=== Problem statement ===
Identify the lines that contain the string "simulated" and copy all of them.
==*==
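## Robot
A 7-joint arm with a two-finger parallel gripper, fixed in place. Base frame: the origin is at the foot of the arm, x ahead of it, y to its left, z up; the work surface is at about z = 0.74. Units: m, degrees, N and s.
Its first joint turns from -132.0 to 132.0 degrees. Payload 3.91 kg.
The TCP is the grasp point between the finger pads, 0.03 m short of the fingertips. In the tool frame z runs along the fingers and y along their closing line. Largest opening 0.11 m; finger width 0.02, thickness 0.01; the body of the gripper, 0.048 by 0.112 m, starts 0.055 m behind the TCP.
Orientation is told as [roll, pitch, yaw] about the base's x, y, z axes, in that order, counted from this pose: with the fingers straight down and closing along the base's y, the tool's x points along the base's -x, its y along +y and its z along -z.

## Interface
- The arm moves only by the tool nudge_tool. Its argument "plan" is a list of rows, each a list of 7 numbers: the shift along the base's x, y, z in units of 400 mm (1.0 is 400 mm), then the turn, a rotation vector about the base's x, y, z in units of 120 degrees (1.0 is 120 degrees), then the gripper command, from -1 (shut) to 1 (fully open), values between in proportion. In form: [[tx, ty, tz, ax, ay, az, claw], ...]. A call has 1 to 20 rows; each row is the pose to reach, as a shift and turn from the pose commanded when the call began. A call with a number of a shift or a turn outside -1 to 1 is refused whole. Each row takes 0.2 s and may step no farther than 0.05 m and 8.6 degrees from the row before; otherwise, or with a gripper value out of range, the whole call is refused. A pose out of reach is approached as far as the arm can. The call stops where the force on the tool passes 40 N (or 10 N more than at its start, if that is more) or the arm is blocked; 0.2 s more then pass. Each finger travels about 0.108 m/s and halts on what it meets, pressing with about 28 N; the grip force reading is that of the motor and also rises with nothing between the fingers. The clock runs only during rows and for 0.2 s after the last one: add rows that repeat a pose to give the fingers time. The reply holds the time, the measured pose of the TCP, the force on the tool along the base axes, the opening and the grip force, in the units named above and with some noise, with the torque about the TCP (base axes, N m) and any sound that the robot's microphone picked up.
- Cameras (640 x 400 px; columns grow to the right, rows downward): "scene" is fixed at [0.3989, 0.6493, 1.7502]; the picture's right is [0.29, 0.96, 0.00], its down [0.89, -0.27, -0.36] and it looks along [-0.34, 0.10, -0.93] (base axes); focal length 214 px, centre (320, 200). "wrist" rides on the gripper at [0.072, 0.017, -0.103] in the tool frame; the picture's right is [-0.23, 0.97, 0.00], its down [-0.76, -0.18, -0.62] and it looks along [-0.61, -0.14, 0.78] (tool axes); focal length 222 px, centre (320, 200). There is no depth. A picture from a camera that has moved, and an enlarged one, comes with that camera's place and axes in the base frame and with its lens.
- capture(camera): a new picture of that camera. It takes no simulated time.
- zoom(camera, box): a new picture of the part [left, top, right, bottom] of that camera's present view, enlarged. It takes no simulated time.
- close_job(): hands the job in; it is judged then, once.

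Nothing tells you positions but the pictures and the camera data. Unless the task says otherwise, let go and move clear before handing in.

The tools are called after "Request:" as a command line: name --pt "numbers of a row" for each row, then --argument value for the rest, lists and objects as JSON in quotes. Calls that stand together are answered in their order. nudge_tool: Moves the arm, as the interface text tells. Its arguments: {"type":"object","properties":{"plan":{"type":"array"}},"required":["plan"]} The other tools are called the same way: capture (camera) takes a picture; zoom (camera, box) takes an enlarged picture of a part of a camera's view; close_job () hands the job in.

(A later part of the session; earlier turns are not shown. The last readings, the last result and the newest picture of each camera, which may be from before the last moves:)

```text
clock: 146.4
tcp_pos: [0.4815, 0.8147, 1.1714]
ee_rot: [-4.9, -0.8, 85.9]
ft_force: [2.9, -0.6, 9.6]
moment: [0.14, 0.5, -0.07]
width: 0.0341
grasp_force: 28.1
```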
==*==
=== Response to this exercise ===
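- capture(camera): a new picture of that camera. It takes no simulated time.
- zoom(camera, box): a new picture of the part [left, top, right, bottom] of that camera's present view, enlarged. It takes no simulated time.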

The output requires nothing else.